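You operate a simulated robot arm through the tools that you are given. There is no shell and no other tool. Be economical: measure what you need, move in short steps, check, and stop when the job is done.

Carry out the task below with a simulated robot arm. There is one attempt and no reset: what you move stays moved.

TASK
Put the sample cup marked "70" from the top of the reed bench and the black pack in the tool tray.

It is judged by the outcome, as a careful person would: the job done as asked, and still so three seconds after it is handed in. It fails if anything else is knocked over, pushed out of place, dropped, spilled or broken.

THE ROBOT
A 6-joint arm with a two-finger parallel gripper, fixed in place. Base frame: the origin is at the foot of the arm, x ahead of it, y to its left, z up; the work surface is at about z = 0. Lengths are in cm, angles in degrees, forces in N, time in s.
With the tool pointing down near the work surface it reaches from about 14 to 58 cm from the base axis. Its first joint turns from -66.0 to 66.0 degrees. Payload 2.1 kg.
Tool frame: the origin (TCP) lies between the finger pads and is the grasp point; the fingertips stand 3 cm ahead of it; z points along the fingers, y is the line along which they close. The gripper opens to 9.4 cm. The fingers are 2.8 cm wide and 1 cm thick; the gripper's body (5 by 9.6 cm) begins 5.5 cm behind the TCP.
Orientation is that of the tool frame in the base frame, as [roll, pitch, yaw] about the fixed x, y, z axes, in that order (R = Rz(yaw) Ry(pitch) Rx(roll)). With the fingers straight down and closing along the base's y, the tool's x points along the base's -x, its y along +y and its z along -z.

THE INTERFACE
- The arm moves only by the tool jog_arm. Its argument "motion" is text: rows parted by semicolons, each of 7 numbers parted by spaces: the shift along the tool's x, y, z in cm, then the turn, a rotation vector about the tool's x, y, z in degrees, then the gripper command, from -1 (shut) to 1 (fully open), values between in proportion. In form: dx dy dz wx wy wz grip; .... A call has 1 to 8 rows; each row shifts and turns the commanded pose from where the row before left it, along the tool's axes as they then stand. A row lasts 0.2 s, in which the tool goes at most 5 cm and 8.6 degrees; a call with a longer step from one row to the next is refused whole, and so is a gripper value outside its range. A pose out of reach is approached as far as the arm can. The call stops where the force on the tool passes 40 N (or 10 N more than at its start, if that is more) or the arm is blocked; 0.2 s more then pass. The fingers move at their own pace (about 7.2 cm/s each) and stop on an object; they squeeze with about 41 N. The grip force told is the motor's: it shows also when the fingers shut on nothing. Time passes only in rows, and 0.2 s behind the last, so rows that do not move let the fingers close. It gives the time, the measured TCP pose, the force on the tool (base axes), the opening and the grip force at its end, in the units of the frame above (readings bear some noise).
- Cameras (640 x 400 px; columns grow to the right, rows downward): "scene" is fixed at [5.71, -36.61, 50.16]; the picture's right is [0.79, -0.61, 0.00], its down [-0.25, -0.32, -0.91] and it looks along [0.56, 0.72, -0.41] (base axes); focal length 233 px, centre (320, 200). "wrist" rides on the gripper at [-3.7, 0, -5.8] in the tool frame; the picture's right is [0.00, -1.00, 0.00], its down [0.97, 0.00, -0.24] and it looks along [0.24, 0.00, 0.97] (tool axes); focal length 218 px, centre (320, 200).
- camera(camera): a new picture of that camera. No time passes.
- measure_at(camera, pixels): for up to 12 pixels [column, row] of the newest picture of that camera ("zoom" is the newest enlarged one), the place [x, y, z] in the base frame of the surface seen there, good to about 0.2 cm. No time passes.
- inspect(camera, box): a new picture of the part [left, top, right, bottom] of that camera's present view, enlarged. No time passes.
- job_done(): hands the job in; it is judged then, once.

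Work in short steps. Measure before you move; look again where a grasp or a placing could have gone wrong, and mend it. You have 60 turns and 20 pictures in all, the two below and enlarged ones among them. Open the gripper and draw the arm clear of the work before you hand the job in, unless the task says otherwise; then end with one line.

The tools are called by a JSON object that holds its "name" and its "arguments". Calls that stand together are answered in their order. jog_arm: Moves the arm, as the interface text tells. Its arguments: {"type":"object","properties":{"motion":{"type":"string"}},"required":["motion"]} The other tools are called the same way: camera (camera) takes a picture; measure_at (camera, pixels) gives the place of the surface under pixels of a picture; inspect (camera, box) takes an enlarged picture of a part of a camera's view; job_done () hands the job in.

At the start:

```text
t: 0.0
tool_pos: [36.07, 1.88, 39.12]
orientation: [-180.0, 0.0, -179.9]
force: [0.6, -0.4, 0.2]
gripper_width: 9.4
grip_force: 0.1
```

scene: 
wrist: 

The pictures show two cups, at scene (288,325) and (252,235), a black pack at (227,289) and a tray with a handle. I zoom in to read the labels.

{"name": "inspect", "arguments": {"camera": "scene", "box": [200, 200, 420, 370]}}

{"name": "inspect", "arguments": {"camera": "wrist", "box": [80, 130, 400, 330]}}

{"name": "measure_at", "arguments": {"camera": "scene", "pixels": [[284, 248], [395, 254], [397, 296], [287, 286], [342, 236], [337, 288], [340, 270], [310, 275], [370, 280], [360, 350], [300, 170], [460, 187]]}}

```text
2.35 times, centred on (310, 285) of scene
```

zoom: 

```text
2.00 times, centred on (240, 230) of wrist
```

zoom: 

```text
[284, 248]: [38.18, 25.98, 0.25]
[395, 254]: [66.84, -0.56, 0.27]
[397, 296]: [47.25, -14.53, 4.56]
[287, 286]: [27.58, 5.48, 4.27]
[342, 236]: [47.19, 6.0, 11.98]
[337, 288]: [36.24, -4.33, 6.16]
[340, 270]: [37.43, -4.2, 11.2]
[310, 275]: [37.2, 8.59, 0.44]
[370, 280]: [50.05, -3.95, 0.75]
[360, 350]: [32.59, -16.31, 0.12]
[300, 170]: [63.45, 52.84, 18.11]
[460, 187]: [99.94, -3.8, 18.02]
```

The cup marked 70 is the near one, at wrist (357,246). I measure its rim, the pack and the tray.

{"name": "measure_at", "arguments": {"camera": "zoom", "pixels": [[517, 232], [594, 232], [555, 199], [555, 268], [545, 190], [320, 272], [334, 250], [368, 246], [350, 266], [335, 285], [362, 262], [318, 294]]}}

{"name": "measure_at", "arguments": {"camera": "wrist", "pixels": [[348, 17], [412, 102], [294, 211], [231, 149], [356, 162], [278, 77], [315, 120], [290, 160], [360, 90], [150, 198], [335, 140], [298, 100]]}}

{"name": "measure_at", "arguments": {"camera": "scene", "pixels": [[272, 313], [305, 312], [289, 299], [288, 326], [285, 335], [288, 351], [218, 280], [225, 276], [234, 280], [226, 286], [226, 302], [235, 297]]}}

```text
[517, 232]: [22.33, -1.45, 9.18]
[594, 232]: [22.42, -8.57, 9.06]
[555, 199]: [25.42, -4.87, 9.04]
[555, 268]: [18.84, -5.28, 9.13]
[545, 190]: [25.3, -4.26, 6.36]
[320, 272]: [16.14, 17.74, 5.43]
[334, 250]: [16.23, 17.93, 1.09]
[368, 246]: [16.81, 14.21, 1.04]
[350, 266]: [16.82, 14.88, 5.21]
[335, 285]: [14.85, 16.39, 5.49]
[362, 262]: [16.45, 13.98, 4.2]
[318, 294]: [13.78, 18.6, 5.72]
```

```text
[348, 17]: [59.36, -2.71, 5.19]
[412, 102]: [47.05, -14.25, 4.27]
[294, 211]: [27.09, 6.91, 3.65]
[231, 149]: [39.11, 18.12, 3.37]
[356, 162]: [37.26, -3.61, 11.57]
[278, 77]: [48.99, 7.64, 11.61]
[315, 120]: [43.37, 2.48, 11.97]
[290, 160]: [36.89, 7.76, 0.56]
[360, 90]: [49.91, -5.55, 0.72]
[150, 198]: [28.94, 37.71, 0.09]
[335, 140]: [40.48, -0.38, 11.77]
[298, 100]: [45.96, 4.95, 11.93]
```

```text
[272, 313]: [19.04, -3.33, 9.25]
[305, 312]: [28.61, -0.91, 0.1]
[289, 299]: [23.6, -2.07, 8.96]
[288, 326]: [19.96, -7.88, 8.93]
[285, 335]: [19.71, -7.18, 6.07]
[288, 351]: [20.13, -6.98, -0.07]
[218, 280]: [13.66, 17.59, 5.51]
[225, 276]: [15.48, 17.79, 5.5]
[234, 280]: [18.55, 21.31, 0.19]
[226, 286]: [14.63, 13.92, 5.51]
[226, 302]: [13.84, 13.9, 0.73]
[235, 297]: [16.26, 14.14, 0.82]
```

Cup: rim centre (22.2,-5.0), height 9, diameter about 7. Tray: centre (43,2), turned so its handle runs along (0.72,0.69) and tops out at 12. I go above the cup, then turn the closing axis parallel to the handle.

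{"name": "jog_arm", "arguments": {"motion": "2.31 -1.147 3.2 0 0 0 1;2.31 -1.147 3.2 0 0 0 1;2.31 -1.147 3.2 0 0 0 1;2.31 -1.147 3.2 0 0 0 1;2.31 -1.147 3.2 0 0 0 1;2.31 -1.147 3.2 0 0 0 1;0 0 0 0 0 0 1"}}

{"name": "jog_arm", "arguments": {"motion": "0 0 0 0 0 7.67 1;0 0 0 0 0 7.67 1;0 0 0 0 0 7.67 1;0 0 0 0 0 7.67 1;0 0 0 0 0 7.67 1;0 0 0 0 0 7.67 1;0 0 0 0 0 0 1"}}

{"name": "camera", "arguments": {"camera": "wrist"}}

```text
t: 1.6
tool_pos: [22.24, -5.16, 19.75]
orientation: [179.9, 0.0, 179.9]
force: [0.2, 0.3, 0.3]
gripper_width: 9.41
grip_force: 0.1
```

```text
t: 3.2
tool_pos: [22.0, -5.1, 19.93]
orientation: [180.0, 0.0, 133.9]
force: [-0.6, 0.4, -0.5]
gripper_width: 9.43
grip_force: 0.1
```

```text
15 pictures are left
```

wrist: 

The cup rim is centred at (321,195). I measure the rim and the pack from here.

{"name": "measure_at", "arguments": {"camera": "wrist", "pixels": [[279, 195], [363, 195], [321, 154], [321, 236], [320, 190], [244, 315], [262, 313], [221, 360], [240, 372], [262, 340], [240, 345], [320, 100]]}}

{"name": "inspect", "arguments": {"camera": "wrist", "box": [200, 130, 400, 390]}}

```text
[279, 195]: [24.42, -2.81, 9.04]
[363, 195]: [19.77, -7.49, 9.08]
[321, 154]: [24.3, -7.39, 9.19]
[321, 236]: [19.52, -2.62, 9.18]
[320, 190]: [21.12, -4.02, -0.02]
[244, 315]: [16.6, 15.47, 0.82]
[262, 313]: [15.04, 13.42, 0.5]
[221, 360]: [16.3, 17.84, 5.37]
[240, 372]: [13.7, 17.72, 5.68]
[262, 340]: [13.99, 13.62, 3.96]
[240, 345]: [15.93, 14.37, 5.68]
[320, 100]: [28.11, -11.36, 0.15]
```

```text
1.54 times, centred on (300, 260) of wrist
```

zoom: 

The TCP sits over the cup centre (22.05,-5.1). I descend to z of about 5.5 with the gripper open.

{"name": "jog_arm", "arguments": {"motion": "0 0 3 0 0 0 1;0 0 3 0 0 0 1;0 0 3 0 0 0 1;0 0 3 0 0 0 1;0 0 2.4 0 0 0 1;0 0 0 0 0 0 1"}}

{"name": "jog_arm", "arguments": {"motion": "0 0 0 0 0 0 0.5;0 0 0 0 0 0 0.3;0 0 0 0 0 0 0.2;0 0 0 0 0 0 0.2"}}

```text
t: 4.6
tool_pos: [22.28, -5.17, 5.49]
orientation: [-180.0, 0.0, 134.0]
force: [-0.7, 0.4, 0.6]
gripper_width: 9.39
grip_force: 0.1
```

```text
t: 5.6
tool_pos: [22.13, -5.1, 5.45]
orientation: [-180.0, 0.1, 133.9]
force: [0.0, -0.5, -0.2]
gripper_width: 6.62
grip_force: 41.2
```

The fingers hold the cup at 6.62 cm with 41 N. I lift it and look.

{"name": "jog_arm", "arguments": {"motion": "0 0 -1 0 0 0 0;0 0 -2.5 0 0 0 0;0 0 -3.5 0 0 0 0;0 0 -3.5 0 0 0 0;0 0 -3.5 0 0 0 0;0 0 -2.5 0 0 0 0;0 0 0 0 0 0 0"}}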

Aim:
Locate all lines in the listing above with the word "work". Copy them.

Response to the task:
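A 6-joint arm with a two-finger parallel gripper, fixed in place. Base frame: the origin is at the foot of the arm, x ahead of it, y to its left, z up; the work surface is at about z = 0. Lengths are in cm, angles in degrees, forces in N, time in s.
With the tool pointing down near the work surface it reaches from about 14 to 58 cm from the base axis. Its first joint turns from -66.0 to 66.0 degrees. Payload 2.1 kg.
Work in short steps. Measure before you move; look again where a grasp or a placing could have gone wrong, and mend it. You have 60 turns and 20 pictures in all, the two below and enlarged ones among them. Open the gripper and draw the arm clear of the work before you hand the job in, unless the task says otherwise; then end with one line.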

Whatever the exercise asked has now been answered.